Wo gehobelt wird, da dürfen schon einmal auch Späne fallen, so offensichtlich der Tenor der Verantwortungsträger. Nur so lässt sich erklären, dass tatenlos zugesehen wird, wie Jungmedizinerinnen und Jungmediziner scharenweise das Land verlassen, Stellen in Krankenhäusern unbesetzt bleiben, Abteilungen schließen und Praxen niedergelassener Vertragsärzte verwaisen.

Zum Allmachtgehabe, das keinen unkontrollierten Bereich duldet, passen haargenau die Spitzelparagrafen, die unter dem Titel der Sozialbetrugsbekämpfung in das ASVG gekommen sind und unter dem Namen „Mystery-Shopping“ traurige Berühmtheit erlangt haben. Hier geht der Staat sogar soweit, dass er alle Staatsbürgerinnen und Staatsbürger grundsätzlich verdächtigt, im Rahmen von Arztbesuchen in Kumpanei mit ihren Behandlern Straftaten auszuhecken und zu begehen. Entgegen jeglicher Evidenz, wie parlamentarische Anfragebeantwortungen gezeigt haben, wird hier ein relevantes Schadenspotential unterstellt und den Krankenkassen eine Kontrollmacht zugestanden, die selbst staatspolizeiliche Kompetenzen übersteigt.
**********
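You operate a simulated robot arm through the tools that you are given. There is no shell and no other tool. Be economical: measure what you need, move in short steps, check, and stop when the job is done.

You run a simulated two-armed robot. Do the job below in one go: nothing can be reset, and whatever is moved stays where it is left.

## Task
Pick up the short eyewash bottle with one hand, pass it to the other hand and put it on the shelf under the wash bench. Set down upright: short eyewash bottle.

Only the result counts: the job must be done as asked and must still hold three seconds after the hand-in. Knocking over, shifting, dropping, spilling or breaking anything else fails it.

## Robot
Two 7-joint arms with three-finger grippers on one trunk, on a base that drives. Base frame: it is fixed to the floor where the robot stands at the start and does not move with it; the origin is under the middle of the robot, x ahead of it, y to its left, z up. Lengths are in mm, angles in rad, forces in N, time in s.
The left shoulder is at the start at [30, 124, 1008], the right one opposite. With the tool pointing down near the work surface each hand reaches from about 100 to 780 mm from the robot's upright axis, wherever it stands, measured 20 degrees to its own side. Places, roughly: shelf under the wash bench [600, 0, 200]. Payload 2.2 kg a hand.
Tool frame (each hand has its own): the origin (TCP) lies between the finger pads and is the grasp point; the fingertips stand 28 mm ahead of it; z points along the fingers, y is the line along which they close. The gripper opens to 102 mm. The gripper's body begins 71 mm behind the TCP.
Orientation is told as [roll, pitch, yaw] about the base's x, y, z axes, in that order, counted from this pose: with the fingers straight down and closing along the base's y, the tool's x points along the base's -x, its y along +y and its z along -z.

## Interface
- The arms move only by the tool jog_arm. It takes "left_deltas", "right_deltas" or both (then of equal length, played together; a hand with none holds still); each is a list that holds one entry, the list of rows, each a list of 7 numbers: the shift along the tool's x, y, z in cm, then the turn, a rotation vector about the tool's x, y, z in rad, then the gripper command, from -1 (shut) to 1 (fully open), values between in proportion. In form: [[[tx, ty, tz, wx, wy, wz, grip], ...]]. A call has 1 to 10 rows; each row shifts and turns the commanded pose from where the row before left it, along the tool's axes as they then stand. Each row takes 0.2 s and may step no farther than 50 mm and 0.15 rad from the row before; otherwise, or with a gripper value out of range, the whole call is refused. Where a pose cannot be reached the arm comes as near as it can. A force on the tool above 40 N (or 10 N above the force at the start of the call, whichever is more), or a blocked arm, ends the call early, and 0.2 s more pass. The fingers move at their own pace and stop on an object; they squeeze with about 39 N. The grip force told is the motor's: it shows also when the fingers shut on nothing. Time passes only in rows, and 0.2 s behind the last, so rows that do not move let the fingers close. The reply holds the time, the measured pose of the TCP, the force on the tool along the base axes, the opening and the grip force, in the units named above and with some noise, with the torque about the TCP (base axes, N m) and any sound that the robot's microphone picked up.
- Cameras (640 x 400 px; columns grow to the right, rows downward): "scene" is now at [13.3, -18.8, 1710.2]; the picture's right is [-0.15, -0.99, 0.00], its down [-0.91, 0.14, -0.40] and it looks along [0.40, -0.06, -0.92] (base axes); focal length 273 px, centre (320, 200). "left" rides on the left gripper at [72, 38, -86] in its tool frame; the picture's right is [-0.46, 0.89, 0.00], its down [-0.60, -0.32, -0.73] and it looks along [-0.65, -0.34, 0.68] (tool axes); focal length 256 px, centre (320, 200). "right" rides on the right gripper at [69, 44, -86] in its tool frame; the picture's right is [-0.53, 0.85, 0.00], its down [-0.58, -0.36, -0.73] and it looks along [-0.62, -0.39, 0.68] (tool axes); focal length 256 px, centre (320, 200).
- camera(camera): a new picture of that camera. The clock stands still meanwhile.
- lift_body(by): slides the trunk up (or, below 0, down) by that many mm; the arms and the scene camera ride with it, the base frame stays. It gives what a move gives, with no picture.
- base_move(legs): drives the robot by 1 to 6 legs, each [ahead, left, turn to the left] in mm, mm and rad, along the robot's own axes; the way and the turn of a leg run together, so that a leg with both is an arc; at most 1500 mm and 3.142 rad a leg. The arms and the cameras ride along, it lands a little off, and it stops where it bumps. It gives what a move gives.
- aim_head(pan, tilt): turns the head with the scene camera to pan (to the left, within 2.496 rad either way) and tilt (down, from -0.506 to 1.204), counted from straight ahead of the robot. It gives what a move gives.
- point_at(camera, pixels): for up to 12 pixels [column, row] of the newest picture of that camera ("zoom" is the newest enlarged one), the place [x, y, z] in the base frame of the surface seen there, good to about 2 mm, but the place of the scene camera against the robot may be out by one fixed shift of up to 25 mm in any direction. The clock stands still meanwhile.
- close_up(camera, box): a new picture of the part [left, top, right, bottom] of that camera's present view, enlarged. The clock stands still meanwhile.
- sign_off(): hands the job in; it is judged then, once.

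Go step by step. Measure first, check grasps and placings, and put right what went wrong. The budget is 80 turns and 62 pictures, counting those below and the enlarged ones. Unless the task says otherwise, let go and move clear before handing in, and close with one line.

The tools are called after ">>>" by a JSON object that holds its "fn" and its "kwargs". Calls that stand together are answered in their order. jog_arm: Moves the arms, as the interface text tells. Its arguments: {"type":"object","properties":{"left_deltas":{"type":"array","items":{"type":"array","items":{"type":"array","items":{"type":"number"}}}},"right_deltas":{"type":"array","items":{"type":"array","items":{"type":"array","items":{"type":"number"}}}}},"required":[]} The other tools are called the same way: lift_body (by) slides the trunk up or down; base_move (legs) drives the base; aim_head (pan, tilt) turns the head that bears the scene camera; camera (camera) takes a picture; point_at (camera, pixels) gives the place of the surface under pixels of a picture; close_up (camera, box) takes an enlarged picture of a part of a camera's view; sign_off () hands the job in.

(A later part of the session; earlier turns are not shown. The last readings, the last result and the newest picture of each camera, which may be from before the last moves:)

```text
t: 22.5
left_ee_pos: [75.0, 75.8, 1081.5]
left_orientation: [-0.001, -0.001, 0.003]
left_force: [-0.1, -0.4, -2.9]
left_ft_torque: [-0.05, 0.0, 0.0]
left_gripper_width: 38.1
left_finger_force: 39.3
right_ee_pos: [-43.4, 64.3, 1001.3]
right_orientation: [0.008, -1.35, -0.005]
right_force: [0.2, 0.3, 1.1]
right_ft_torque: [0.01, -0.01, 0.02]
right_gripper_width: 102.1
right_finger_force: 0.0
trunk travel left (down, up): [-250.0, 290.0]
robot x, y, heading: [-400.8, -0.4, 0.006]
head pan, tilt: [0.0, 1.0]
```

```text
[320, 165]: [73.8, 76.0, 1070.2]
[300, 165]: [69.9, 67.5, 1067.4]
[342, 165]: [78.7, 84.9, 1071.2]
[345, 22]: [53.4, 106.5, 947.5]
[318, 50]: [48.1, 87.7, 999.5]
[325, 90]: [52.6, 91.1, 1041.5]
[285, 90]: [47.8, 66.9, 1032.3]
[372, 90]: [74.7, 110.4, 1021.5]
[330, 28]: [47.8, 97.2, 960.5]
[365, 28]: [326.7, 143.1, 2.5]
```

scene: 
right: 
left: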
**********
Dass dabei verfassungsrechtliche Bestimmungen relativiert werden, die eine Angemessenheit der Maßnahmen verlangen und klar zwischen der Ausübung staatlicher Gewalt und Eingriffsmöglichkeiten privatrechtlicher Kontrollorgane unterscheiden, stimmt bedenklich.

Jedenfalls sind die staatlich verordneten Spitzeldienste in Arztpraxen und Krankenhäusern kein Signal zur Stärkung der Freien Berufe. Die neuen Überwachungsmethoden sind auch nicht dazu geeignet, Ärzte und Patienten für das öffentliche Gesundheitswesen und das Vertragsarztsystem zu begeistern.